This staggering image triggered the most intense connection in his experience yet. “I didn’t even know where Afghanistan was, “ he said, but the dusky playwright, who looks more like a carpet dealer from Damascus behind his black mustache than the 38-year-old descendant of a 13th-Century Neapolitan court physician (which he is), became obsessed with it.

He had to go there, he decided, to try to understand what made that child behave the way he did. “The Woolgatherer” was being done at New York’s Circle Rep and Mastrosimone began haunting the West Village’s Afghan restaurants.

“I’d read that most of the refugees were in New York and Washington.
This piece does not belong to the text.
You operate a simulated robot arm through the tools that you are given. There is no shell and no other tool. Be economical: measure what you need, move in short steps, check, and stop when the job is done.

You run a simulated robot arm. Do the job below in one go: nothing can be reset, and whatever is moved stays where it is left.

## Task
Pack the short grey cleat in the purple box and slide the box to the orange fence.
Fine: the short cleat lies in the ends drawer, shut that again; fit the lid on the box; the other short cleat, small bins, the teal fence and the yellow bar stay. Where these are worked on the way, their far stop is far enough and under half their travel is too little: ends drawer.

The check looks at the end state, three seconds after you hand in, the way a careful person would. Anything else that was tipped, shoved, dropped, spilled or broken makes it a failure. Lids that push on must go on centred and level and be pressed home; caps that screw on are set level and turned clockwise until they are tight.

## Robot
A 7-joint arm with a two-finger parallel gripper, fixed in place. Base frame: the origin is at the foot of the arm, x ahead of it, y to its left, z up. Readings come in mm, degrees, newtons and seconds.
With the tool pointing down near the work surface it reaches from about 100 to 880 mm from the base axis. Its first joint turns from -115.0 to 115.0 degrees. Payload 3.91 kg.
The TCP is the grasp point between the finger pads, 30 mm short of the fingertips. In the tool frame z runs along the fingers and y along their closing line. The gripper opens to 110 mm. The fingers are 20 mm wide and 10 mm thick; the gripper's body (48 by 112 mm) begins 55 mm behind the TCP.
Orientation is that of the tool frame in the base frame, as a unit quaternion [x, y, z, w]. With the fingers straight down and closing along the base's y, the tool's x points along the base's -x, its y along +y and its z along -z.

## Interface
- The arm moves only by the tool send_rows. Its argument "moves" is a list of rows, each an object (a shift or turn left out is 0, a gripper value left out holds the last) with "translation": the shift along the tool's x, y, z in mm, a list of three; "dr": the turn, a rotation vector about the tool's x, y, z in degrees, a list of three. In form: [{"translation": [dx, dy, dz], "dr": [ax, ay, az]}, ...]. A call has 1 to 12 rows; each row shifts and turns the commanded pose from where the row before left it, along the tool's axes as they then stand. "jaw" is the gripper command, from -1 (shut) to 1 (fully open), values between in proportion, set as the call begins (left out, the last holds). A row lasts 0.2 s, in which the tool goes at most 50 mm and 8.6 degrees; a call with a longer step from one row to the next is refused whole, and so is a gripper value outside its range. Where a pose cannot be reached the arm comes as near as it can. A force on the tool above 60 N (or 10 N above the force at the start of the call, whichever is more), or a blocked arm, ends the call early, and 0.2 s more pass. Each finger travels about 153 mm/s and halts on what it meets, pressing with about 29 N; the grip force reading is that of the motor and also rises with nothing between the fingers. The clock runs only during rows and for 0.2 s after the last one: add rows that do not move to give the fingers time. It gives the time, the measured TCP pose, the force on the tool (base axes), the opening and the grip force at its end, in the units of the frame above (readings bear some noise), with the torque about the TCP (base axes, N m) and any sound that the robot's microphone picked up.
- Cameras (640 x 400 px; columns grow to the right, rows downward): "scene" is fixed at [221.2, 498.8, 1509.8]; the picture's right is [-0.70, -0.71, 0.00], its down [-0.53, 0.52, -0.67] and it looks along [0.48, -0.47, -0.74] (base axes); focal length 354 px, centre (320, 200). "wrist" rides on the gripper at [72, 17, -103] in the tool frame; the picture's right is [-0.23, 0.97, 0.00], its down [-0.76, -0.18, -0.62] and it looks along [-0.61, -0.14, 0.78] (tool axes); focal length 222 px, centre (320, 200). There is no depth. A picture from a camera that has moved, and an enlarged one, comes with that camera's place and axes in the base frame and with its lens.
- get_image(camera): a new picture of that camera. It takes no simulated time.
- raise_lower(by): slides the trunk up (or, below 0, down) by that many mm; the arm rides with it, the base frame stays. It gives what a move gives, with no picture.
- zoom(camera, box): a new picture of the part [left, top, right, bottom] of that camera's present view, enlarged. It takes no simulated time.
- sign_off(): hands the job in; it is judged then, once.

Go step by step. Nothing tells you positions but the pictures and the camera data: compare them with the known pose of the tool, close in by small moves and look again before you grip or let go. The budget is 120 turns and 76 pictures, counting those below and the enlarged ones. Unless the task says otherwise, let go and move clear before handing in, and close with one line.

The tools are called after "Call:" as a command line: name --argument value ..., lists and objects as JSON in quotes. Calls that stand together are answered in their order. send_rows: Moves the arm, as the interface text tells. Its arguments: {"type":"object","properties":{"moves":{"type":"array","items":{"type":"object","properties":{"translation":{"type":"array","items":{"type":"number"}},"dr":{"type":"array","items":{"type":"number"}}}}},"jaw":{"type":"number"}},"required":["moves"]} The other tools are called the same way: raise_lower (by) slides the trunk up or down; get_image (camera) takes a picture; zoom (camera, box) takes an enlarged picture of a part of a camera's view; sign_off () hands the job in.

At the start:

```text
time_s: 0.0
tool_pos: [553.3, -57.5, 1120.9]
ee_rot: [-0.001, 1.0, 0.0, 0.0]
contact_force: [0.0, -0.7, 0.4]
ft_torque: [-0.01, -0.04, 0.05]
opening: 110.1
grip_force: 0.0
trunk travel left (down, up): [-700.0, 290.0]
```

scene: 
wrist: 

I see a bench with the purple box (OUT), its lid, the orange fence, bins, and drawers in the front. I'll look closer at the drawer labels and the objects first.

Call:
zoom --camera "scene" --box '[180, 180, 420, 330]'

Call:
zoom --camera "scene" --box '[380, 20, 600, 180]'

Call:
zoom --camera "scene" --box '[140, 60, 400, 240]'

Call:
I needed to talk to them.”

The obsession launched him on an odyssey worthy of John Le Carre that culminated in a clandestine foray into Afghanistan in January, 1981. Mastrosimone made contact with wary Afghan agents who would tell nothing of themselves, behaved like fugitives--and offered to steal him into the country in a series of covert steps that could work only on blind faith.

“It crossed my mind that these people were having a good joke on me,” the playwright said, “but they insisted: ‘Reason and knowledge will not get you through this. If you don’t believe, don’t go.’ What enabled me to write a check for the $1,500 air fare was more than wanting to give money away. It was a leap in the dark.”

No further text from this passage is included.